The goal of the table, one of several that Sea Grant uses throughout the state, is to educate children about watersheds, flooding, erosion, and other water-related issues.
“We teach the kids proper stream ecology. We teach about erosion and give them a hands-on experience,” said Kat Lewis, a Sea Grant intern charged with operating the table at Field Days.
Lewis used the table to demonstrate to children how culverts work, and how they need to be wide enough so that fish are able to swim through with ease. The tables are often used in schools, where teachers find them to be a far more effective way to teach ecological terms to students.
“Without a hands-on experience it’s hard to understand,” Lewis said. “(The table) is a living textbook.”
HAWAII NATIVE MASAYUKI Sakamoto is flanked by fellow Middlebury College students Caleb Walcott, left, and Noah Levine as they examine vegetables last week at the Addison County Fair & Field Days.
Courtesy Photo/Meredith Robertson
Hawaii native sees the real Vermont
Before he visited the Addison County Fair & Field Days last week, Masayuki “Masa” Sakamoto had never been within an arm’s reach of a cow.
“They’re huge,” he said with a laugh. “The size of the cow was kind of shocking. I’ve never seen someone actually milking a cow before.”
For the Honolulu, Hawaii native, his visit to the fair last Wednesday marked the first time he was truly exposed to many everyday agricultural practices that are common throughout Addison County. He said there are similar festivals and events in Hawaii, but there are some major differences.
“They were eating pigs here but it was barbeque, whereas in Hawaii it’s a roast pig, which is a classic Hawaiian food,” he said. “In Hawaii it would be a luau as opposed to a barbeque here.”
Sakamoto is also a rising junior at Middlebury College. Though he has lived here for two years as a student, he said this was the first time he was actually immersed and interacting with folks in the broader community. He said college students too often isolate themselves, and that they should do more to support and engage with the community.
“All of these people are providing Midd with milk, meat, and you see the farm maps in dining halls, but you don’t actually see the people, the actual animals,” Sakamoto said. “I thought getting to meet and see the people was very enjoyable and I learned a lot.”
— Will DiGravio
JON CHRISTIANO, CHAIR of the Addison County Republicans, sits behind his organization’s booth, where he sold “Make America Great Again” hats and “Phil Scott For Governor” t-shirts last week at the Addison County Fair & Field Days. Independent Photo/Will DiGravio
Republican seeks to start conversations
In the 4-H Exhibit Building, guests found a number of vendors looking to make a sale, a connection with a potential client, or spark enough interest in their business that a visitor may make a purchase down the road.

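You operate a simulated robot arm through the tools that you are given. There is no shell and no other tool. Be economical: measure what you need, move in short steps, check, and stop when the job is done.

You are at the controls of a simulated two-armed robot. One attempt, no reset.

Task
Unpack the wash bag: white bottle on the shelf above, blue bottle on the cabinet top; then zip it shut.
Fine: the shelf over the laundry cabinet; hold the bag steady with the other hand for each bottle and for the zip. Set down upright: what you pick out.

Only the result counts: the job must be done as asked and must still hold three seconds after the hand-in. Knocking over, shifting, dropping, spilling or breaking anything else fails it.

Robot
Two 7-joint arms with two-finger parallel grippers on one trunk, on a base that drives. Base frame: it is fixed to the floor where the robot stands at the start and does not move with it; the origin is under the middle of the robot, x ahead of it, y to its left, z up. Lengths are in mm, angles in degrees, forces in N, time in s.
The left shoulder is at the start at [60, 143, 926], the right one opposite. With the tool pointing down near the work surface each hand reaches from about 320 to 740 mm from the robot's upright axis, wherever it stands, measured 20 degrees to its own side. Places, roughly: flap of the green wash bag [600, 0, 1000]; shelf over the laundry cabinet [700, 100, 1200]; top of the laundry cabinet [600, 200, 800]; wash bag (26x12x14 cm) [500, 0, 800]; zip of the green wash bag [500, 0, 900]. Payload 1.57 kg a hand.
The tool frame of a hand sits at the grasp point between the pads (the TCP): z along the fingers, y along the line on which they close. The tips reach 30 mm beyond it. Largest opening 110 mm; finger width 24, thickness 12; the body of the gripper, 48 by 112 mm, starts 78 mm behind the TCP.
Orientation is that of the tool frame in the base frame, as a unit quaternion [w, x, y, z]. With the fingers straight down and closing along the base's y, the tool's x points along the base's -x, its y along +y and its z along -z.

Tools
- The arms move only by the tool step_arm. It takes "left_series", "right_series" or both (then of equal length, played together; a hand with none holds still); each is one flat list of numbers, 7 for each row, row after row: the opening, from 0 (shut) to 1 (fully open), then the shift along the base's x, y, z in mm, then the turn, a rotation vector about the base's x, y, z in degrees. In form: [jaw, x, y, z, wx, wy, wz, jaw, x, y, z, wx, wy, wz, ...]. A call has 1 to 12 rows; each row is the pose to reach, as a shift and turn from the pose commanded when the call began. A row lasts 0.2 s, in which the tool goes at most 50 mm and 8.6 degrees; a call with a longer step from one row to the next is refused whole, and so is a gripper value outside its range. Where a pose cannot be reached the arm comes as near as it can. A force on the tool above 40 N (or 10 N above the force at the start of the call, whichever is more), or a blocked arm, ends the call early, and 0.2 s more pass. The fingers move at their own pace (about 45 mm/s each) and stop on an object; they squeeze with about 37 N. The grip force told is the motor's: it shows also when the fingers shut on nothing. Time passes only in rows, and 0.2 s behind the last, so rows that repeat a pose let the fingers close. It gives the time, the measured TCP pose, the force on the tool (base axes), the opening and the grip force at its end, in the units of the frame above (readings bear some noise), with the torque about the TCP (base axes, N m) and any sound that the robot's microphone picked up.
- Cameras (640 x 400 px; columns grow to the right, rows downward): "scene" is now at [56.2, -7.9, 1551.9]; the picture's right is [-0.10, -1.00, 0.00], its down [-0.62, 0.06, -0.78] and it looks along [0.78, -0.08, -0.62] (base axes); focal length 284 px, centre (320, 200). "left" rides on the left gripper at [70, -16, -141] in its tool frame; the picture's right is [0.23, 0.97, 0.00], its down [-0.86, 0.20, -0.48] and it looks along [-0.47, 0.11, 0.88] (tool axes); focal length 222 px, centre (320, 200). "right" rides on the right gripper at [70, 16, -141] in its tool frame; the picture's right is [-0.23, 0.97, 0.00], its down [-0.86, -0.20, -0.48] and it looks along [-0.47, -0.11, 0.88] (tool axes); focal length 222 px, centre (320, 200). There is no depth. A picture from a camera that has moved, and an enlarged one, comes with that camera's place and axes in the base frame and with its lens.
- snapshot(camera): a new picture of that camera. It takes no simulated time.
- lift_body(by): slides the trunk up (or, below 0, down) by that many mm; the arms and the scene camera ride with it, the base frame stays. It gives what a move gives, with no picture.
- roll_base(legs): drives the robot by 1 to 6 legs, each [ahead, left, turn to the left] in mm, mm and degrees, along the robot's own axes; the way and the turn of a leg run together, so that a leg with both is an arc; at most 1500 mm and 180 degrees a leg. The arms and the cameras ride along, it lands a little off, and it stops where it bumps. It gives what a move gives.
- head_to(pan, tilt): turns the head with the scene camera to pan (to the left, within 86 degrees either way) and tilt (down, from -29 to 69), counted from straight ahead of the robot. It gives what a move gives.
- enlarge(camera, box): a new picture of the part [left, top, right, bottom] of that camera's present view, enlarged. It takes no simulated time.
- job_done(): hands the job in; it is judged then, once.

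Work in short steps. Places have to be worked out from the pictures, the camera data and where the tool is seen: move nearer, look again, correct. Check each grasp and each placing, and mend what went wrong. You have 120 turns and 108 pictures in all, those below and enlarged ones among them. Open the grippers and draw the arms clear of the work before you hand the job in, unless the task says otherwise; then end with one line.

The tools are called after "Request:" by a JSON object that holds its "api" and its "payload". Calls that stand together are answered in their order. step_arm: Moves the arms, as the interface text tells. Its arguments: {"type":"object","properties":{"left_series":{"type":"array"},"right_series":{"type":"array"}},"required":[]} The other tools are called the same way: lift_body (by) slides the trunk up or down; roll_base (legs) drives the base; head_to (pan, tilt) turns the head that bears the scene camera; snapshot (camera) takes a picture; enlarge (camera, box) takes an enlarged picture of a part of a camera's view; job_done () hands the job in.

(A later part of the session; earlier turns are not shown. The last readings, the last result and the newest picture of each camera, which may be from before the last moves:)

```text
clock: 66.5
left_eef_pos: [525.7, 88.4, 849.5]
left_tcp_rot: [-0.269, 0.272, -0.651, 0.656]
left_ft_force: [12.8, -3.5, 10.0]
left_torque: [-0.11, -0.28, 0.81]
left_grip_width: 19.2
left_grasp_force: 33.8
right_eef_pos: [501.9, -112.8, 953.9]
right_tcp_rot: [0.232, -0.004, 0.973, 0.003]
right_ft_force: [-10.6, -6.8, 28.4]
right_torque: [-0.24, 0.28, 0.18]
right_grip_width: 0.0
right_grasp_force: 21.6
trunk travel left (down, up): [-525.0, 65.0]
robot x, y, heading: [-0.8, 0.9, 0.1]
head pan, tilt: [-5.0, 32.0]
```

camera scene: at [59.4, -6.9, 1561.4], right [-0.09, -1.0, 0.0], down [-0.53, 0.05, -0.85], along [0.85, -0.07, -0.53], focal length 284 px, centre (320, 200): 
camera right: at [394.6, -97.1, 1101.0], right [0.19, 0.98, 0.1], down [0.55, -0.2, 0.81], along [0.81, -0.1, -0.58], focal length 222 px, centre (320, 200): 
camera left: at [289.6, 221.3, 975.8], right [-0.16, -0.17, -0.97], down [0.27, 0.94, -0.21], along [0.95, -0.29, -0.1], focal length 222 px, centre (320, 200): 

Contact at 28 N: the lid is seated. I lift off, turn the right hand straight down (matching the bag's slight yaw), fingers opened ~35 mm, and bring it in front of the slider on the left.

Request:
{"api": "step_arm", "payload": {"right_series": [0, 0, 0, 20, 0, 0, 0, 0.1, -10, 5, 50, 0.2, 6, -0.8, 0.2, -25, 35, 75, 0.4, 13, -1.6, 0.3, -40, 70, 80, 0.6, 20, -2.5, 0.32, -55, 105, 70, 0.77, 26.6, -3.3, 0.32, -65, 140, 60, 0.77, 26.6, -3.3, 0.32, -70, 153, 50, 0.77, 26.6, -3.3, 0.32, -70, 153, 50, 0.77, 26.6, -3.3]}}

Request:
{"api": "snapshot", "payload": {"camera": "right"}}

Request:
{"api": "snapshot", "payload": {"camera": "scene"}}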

However, one vendor at this year’s fair, Jon Christiano, was mostly there for one thing: to start a conversation.
Christiano is the chair of the Addison County Republicans, who for the second consecutive year set up a table at Field Days to talk with folks about the state of the GOP at a local, state and national level. The organization was also hosting a raffle, and had two items for sale: “Phil Scott For Governor” t-shirts, and “Make America Great Again” hats.
It is somewhat ironic that the campaign gear of Vermont’s current governor and President Donald Trump are being sold at the same table, since the two Republicans have disagreed on a host of issues, most notably the president’s approach to immigration and the environment. The two items represent a Republican Party that is divided and the contrast between what it means to be a Republican in Vermont and in the nation at-large.
In his role as chairman, Christiano emphasized that it is important to support candidates who Republican voters chose in the primary voting process, even if he may prefer one over the other. He cited last year’s gubernatorial race, where several individuals wanted to start fundraising for Scott before the primary was over. Christiano said no, insisting that they wait until the voters had made up their minds.
“Everybody is entitled to their own opinion,” Christiano said. “I think (Phil Scott) should fall in line behind the president, but that’s just me.”
For Christiano, the important thing is to engage in a meaningful dialogue about the issues and candidates, and respecting the opinions of others, even if they differ from his own.
Last week at the fair, a group of roughly 20 young people angrily approached the booth and confronted him about the “Make America Great Again” hats he had for sale. They asked him about Hillary Clinton and assumed that he would never vote for a woman.
“I think Hillary is dishonest. I don’t have any problem voting for a woman,” he told them. “If you want to find a woman candidate that would be really good, watch what (United Nations Ambassador) Nikki Haley is doing. Just watch her, don’t listen to me, make up your own mind. She’d be a good candidate and I’d vote for her.”
Christiano said he has seen a decline in the civility of political discourse, especially in the wake of last year’s election.
“I don’t think people want to engage,” he said “They walk by and someone will look very disgustedly at the hats instead of engaging in a dialogue, which I would be happy to do.”
— Will DiGravio
HAND MOWER DANIELLE Rougeau of Orwell works through some tough grass in a competition at the Addison County Fair and Field Days this past Thursday.